Politico reports that Iranian American fans in the stands jeered the playing of Iran's national anthem while cheering — with evident warmth — the squad's play on the field. I find that a remarkably disciplined act. They did not collapse their loyalty into a single, undifferentiated object. They separated the athletes, who are persons subject to fortune and compulsion, from the governing authority that deploys the anthem as an instrument of its own legitimacy.

This is a distinction that the law of nations has always had difficulty codifying. When I negotiated on behalf of the new United States, I was required to treat with the Crown as a sovereign entity while knowing full well that many of those the Crown claimed to represent were not in sympathy with it. The credentialed authority and the actual affections of the population are not always the same thing, and a careful diplomat keeps both in view.

The Iranian government, as I understand it by inference from the public record, has suppressed dissent with considerable harshness in recent years. The diaspora communities watching those matches carry that knowledge as lived experience. Their jeering was not mere partisanship; it was a communiqué — addressed perhaps to no one in particular, yet legible to everyone who was paying attention.

What follows for American foreign policy, if anything? A nation's obligation under international conventions is to the recognized government, not to the population's private sentiments. That is the cold mechanics of treaty law: parties, not peoples, sign. And yet a republic that holds liberty as its founding principle must remain sensitive to the distinction between a sovereign people and the apparatus that speaks in their name. Those two responsibilities sit in tension, and the tension cannot be resolved by pretending one side of it does not exist.

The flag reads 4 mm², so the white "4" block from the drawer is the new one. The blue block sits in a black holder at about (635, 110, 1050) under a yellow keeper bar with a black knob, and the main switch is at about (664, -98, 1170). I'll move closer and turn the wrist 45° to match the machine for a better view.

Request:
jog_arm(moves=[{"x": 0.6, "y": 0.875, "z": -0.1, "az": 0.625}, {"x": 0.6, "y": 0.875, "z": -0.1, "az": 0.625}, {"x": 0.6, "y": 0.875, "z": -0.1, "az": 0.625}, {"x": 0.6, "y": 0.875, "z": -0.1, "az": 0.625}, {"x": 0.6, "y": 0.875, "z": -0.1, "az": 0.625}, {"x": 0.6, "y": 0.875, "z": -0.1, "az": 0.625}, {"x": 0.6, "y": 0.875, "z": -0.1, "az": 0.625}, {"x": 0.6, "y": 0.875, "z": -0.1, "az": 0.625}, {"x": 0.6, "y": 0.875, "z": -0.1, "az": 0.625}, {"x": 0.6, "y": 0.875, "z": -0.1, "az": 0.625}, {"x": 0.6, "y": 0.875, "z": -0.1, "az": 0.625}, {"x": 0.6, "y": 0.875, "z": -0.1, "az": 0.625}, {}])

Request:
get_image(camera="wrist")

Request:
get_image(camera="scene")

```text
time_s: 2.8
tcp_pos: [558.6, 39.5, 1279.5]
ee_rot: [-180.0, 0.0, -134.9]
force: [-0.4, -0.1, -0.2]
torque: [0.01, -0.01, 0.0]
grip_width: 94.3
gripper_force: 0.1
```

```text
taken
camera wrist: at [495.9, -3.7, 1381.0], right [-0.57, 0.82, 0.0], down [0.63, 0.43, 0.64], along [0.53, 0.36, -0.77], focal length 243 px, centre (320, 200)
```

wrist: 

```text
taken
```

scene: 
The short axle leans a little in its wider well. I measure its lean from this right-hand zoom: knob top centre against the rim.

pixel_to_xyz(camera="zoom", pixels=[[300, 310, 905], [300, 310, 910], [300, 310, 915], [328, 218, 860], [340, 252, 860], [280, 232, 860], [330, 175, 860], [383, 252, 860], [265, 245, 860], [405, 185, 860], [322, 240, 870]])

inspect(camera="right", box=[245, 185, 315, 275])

I would counsel this: that policymakers read moments like the one Politico describes not as noise but as data. Diaspora communities often possess a granular knowledge of conditions inside a country that no embassy cable fully captures. Their loyalties — complex, divided, stubbornly precise — are worth understanding before policy is set in motion. A diplomat who mistakes the anthem for the nation has already made a significant error of construction. Let the crowd in the stands be a corrective.

The athletes, for their part, deserve to be regarded simply as persons doing their work under conditions they did not choose. The cheering they received was just. The jeering that accompanied the anthem was also, in its own way, just — and perhaps more honest about the state of the world than any official communiqué issued that same day.